WHAT YOU WILL DO: Would you extract the whole listing below and retype it exactly? Return a JSON list in which every string is one line; blank lines are skipped.

--- START OF DATA BLOCK ---

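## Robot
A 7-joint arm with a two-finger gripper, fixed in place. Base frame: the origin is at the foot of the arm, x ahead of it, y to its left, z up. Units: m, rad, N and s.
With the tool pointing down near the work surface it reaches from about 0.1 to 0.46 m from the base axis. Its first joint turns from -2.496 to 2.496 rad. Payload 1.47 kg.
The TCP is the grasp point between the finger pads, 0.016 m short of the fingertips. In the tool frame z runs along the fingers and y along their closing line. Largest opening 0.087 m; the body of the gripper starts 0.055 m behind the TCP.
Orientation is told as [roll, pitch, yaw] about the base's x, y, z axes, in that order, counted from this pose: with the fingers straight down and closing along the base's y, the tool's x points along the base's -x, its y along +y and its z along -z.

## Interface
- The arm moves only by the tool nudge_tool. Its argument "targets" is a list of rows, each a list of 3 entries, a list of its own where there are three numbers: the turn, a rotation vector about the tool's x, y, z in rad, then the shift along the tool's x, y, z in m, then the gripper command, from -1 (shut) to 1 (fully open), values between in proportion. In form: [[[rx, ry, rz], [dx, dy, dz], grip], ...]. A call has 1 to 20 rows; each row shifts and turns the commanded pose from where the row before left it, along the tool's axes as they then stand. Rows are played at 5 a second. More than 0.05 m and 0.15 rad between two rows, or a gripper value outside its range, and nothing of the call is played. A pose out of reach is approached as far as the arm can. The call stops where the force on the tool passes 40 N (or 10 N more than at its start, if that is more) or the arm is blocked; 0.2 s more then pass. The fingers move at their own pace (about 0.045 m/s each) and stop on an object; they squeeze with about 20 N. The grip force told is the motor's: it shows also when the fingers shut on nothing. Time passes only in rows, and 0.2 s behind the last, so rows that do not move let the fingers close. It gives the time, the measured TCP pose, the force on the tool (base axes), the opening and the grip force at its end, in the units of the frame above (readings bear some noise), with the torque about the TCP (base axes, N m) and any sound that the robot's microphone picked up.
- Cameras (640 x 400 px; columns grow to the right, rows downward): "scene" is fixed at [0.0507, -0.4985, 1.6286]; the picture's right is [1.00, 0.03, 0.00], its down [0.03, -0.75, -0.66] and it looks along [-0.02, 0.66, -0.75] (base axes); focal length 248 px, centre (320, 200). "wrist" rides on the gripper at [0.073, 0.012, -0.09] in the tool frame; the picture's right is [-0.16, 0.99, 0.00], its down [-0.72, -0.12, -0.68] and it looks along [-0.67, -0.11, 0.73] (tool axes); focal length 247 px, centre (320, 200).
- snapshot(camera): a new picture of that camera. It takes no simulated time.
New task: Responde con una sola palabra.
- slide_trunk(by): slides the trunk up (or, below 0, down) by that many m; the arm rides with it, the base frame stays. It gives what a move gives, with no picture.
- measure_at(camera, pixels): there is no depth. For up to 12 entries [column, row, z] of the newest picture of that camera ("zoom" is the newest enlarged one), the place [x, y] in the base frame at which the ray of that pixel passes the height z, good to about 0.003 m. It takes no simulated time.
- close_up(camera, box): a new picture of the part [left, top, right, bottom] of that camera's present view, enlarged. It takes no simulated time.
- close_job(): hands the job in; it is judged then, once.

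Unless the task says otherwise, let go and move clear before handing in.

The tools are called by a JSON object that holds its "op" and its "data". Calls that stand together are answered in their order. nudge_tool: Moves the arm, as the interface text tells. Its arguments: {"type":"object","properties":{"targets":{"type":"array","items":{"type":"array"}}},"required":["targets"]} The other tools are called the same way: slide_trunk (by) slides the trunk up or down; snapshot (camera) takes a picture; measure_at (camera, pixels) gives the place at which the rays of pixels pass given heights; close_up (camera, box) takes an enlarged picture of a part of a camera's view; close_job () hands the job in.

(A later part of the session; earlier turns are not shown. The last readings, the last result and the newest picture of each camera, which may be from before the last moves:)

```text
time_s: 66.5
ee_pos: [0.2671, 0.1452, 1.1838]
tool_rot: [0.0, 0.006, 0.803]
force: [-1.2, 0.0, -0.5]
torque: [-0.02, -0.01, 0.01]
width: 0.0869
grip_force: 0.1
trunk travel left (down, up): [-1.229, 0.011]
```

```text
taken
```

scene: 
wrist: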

--- END OF DATA BLOCK ---

OUTPUT OF THE EXERCISE:
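[
  "## Robot",
  "A 7-joint arm with a two-finger gripper, fixed in place. Base frame: the origin is at the foot of the arm, x ahead of it, y to its left, z up. Units: m, rad, N and s.",
  "With the tool pointing down near the work surface it reaches from about 0.1 to 0.46 m from the base axis. Its first joint turns from -2.496 to 2.496 rad. Payload 1.47 kg.",
  "The TCP is the grasp point between the finger pads, 0.016 m short of the fingertips. In the tool frame z runs along the fingers and y along their closing line. Largest opening 0.087 m; the body of the gripper starts 0.055 m behind the TCP.",
  "Orientation is told as [roll, pitch, yaw] about the base's x, y, z axes, in that order, counted from this pose: with the fingers straight down and closing along the base's y, the tool's x points along the base's -x, its y along +y and its z along -z.",
  "## Interface",
  "- The arm moves only by the tool nudge_tool. Its argument \"targets\" is a list of rows, each a list of 3 entries, a list of its own where there are three numbers: the turn, a rotation vector about the tool's x, y, z in rad, then the shift along the tool's x, y, z in m, then the gripper command, from -1 (shut) to 1 (fully open), values between in proportion. In form: [[[rx, ry, rz], [dx, dy, dz], grip], ...]. A call has 1 to 20 rows; each row shifts and turns the commanded pose from where the row before left it, along the tool's axes as they then stand. Rows are played at 5 a second. More than 0.05 m and 0.15 rad between two rows, or a gripper value outside its range, and nothing of the call is played. A pose out of reach is approached as far as the arm can. The call stops where the force on the tool passes 40 N (or 10 N more than at its start, if that is more) or the arm is blocked; 0.2 s more then pass. The fingers move at their own pace (about 0.045 m/s each) and stop on an object; they squeeze with about 20 N. The grip force told is the motor's: it shows also when the fingers shut on nothing. Time passes only in rows, and 0.2 s behind the last, so rows that do not move let the fingers close. It gives the time, the measured TCP pose, the force on the tool (base axes), the opening and the grip force at its end, in the units of the frame above (readings bear some noise), with the torque about the TCP (base axes, N m) and any sound that the robot's microphone picked up.",
  "- Cameras (640 x 400 px; columns grow to the right, rows downward): \"scene\" is fixed at [0.0507, -0.4985, 1.6286]; the picture's right is [1.00, 0.03, 0.00], its down [0.03, -0.75, -0.66] and it looks along [-0.02, 0.66, -0.75] (base axes); focal length 248 px, centre (320, 200). \"wrist\" rides on the gripper at [0.073, 0.012, -0.09] in the tool frame; the picture's right is [-0.16, 0.99, 0.00], its down [-0.72, -0.12, -0.68] and it looks along [-0.67, -0.11, 0.73] (tool axes); focal length 247 px, centre (320, 200).",
  "- snapshot(camera): a new picture of that camera. It takes no simulated time.",
  "New task: Responde con una sola palabra.",
  "- slide_trunk(by): slides the trunk up (or, below 0, down) by that many m; the arm rides with it, the base frame stays. It gives what a move gives, with no picture.",
  "- measure_at(camera, pixels): there is no depth. For up to 12 entries [column, row, z] of the newest picture of that camera (\"zoom\" is the newest enlarged one), the place [x, y] in the base frame at which the ray of that pixel passes the height z, good to about 0.003 m. It takes no simulated time.",
  "- close_up(camera, box): a new picture of the part [left, top, right, bottom] of that camera's present view, enlarged. It takes no simulated time.",
  "- close_job(): hands the job in; it is judged then, once.",
  "Unless the task says otherwise, let go and move clear before handing in.",
  "The tools are called by a JSON object that holds its \"op\" and its \"data\". Calls that stand together are answered in their order. nudge_tool: Moves the arm, as the interface text tells. Its arguments: {\"type\":\"object\",\"properties\":{\"targets\":{\"type\":\"array\",\"items\":{\"type\":\"array\"}}},\"required\":[\"targets\"]} The other tools are called the same way: slide_trunk (by) slides the trunk up or down; snapshot (camera) takes a picture; measure_at (camera, pixels) gives the place at which the rays of pixels pass given heights; close_up (camera, box) takes an enlarged picture of a part of a camera's view; close_job () hands the job in.",
  "(A later part of the session; earlier turns are not shown. The last readings, the last result and the newest picture of each camera, which may be from before the last moves:)",
  "```text",
  "time_s: 66.5",
  "ee_pos: [0.2671, 0.1452, 1.1838]",
  "tool_rot: [0.0, 0.006, 0.803]",
  "force: [-1.2, 0.0, -0.5]",
  "torque: [-0.02, -0.01, 0.01]",
  "width: 0.0869",
  "grip_force: 0.1",
  "trunk travel left (down, up): [-1.229, 0.011]",
  "```",
  "```text",
  "taken",
  "```",
  "scene: ",
  "wrist:"
]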